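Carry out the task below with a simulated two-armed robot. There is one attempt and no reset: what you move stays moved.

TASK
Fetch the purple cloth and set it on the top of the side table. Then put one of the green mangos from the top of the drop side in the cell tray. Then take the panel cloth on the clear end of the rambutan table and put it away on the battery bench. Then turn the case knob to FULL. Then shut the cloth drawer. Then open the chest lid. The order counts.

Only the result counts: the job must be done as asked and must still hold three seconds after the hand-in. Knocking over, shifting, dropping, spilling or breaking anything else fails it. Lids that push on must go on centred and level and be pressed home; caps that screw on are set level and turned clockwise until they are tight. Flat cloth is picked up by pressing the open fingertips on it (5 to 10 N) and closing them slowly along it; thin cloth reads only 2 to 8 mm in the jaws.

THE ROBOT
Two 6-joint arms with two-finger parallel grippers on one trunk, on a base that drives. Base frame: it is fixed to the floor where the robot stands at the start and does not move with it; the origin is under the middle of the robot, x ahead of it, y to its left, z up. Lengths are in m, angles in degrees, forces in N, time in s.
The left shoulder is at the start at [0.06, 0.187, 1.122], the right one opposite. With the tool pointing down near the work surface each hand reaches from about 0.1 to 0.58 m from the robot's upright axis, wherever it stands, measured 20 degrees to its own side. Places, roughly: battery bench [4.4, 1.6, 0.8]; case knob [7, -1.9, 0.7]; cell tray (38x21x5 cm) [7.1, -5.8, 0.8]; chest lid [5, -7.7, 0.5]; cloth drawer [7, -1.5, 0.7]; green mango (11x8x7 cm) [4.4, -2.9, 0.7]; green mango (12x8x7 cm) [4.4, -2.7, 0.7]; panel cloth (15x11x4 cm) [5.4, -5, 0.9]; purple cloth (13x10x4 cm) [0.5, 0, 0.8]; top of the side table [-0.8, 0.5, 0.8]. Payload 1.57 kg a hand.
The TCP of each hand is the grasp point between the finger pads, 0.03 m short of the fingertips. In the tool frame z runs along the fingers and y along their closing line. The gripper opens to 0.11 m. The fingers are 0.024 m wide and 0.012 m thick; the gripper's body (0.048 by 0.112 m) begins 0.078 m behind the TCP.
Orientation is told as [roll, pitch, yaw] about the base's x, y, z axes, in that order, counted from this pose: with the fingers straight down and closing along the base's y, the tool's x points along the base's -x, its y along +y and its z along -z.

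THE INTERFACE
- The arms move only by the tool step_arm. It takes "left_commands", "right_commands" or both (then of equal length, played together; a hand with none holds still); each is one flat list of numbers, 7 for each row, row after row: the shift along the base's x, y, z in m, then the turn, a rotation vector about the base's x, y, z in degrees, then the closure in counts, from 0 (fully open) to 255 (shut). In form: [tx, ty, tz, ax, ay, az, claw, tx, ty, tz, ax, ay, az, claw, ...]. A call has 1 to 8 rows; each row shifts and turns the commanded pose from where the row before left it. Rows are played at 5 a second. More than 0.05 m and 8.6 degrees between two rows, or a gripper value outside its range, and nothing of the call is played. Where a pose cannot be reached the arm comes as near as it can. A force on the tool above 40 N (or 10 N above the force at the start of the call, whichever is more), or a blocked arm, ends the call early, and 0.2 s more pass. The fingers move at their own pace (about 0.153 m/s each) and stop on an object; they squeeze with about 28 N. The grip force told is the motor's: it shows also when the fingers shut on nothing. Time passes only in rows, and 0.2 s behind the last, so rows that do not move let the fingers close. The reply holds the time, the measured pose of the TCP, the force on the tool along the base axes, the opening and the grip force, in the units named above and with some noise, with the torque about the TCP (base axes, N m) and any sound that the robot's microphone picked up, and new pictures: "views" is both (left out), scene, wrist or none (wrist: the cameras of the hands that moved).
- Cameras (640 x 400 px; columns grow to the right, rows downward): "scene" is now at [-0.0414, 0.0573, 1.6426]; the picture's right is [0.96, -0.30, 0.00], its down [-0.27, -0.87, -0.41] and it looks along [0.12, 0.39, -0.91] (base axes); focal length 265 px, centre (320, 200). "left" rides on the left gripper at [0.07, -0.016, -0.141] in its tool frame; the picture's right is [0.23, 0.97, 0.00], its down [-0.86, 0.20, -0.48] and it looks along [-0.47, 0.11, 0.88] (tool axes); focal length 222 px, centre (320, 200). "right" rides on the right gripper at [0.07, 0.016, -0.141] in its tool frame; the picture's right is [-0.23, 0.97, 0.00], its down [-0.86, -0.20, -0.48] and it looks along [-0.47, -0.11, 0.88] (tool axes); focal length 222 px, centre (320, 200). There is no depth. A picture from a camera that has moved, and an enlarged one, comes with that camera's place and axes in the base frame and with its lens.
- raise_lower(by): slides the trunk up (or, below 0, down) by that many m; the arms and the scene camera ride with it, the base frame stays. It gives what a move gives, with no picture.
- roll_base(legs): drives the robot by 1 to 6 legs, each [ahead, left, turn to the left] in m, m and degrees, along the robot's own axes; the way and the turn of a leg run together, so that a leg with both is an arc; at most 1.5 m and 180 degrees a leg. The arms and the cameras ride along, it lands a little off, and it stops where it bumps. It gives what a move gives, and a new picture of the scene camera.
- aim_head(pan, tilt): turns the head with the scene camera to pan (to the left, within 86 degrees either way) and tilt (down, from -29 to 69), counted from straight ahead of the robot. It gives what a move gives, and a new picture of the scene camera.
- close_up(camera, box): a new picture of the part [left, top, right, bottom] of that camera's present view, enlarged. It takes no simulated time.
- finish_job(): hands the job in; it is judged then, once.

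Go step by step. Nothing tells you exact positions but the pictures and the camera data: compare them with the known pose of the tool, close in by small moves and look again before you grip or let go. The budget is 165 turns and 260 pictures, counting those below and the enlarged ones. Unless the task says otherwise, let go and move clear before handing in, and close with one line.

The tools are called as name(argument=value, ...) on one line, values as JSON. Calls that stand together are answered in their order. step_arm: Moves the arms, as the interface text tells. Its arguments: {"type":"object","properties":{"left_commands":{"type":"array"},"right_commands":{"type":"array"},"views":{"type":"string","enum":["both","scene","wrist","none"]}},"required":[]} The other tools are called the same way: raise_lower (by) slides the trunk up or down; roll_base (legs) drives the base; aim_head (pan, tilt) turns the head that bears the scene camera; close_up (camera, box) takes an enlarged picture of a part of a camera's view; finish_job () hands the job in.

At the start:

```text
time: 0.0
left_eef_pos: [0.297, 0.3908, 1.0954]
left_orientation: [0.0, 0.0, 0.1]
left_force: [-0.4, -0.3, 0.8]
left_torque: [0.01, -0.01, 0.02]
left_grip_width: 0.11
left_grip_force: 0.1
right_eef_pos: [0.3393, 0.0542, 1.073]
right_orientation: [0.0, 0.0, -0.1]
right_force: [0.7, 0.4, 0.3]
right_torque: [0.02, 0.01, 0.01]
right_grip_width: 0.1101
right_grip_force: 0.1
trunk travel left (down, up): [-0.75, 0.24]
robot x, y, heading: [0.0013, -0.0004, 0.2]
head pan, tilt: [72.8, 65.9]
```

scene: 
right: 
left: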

•••

Aim of the exercise → Pick out each line containing the string "gives" and copy it.

Solution for this task →
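- raise_lower(by): slides the trunk up (or, below 0, down) by that many m; the arms and the scene camera ride with it, the base frame stays. It gives what a move gives, with no picture.
- roll_base(legs): drives the robot by 1 to 6 legs, each [ahead, left, turn to the left] in m, m and degrees, along the robot's own axes; the way and the turn of a leg run together, so that a leg with both is an arc; at most 1.5 m and 180 degrees a leg. The arms and the cameras ride along, it lands a little off, and it stops where it bumps. It gives what a move gives, and a new picture of the scene camera.
- aim_head(pan, tilt): turns the head with the scene camera to pan (to the left, within 86 degrees either way) and tilt (down, from -29 to 69), counted from straight ahead of the robot. It gives what a move gives, and a new picture of the scene camera.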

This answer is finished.